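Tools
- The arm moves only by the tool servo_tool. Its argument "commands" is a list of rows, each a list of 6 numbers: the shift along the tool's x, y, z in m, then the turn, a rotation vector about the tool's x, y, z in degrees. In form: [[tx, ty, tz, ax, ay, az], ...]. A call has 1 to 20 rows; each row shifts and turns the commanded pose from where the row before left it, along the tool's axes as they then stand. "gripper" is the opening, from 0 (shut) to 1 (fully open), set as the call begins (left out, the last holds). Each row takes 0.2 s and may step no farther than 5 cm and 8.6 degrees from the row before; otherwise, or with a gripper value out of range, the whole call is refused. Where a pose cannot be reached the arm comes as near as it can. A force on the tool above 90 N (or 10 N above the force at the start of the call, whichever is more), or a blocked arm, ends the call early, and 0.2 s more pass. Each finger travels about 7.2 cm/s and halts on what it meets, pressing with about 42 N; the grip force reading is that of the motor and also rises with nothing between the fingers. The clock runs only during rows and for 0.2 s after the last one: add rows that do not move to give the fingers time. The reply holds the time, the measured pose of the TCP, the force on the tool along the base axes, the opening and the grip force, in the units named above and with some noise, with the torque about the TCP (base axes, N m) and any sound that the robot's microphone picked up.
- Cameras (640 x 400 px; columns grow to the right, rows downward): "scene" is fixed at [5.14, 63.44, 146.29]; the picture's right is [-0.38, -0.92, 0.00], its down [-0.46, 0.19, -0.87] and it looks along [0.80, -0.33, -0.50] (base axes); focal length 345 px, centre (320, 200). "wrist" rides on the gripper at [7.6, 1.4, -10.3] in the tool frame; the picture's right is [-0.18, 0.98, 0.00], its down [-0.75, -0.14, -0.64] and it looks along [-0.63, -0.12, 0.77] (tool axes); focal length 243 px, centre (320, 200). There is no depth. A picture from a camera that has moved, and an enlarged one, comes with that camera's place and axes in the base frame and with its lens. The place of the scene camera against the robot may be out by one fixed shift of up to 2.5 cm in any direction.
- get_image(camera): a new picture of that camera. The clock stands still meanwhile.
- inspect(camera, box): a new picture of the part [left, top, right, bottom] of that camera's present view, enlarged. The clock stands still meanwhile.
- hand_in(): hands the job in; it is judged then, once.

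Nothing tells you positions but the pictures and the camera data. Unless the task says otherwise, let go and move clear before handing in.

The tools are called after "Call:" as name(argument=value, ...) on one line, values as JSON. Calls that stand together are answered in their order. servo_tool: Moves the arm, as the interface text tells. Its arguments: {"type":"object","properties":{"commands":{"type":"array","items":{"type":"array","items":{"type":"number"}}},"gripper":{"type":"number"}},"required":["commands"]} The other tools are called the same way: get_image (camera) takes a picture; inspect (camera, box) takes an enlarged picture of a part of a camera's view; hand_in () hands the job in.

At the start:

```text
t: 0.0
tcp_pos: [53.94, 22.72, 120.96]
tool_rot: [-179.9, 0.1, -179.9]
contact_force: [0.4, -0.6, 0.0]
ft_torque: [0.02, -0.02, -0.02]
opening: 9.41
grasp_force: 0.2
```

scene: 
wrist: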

--

■ PROBLEM STATEMENT ■
Restate the listing in full, word for word.

■ CORRECT OUTPUT ■
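Tools
- The arm moves only by the tool servo_tool. Its argument "commands" is a list of rows, each a list of 6 numbers: the shift along the tool's x, y, z in m, then the turn, a rotation vector about the tool's x, y, z in degrees. In form: [[tx, ty, tz, ax, ay, az], ...]. A call has 1 to 20 rows; each row shifts and turns the commanded pose from where the row before left it, along the tool's axes as they then stand. "gripper" is the opening, from 0 (shut) to 1 (fully open), set as the call begins (left out, the last holds). Each row takes 0.2 s and may step no farther than 5 cm and 8.6 degrees from the row before; otherwise, or with a gripper value out of range, the whole call is refused. Where a pose cannot be reached the arm comes as near as it can. A force on the tool above 90 N (or 10 N above the force at the start of the call, whichever is more), or a blocked arm, ends the call early, and 0.2 s more pass. Each finger travels about 7.2 cm/s and halts on what it meets, pressing with about 42 N; the grip force reading is that of the motor and also rises with nothing between the fingers. The clock runs only during rows and for 0.2 s after the last one: add rows that do not move to give the fingers time. The reply holds the time, the measured pose of the TCP, the force on the tool along the base axes, the opening and the grip force, in the units named above and with some noise, with the torque about the TCP (base axes, N m) and any sound that the robot's microphone picked up.
- Cameras (640 x 400 px; columns grow to the right, rows downward): "scene" is fixed at [5.14, 63.44, 146.29]; the picture's right is [-0.38, -0.92, 0.00], its down [-0.46, 0.19, -0.87] and it looks along [0.80, -0.33, -0.50] (base axes); focal length 345 px, centre (320, 200). "wrist" rides on the gripper at [7.6, 1.4, -10.3] in the tool frame; the picture's right is [-0.18, 0.98, 0.00], its down [-0.75, -0.14, -0.64] and it looks along [-0.63, -0.12, 0.77] (tool axes); focal length 243 px, centre (320, 200). There is no depth. A picture from a camera that has moved, and an enlarged one, comes with that camera's place and axes in the base frame and with its lens. The place of the scene camera against the robot may be out by one fixed shift of up to 2.5 cm in any direction.
- get_image(camera): a new picture of that camera. The clock stands still meanwhile.
- inspect(camera, box): a new picture of the part [left, top, right, bottom] of that camera's present view, enlarged. The clock stands still meanwhile.
- hand_in(): hands the job in; it is judged then, once.

Nothing tells you positions but the pictures and the camera data. Unless the task says otherwise, let go and move clear before handing in.

The tools are called after "Call:" as name(argument=value, ...) on one line, values as JSON. Calls that stand together are answered in their order. servo_tool: Moves the arm, as the interface text tells. Its arguments: {"type":"object","properties":{"commands":{"type":"array","items":{"type":"array","items":{"type":"number"}}},"gripper":{"type":"number"}},"required":["commands"]} The other tools are called the same way: get_image (camera) takes a picture; inspect (camera, box) takes an enlarged picture of a part of a camera's view; hand_in () hands the job in.

At the start:

```text
t: 0.0
tcp_pos: [53.94, 22.72, 120.96]
tool_rot: [-179.9, 0.1, -179.9]
contact_force: [0.4, -0.6, 0.0]
ft_torque: [0.02, -0.02, -0.02]
opening: 9.41
grasp_force: 0.2
```

scene: 
wrist: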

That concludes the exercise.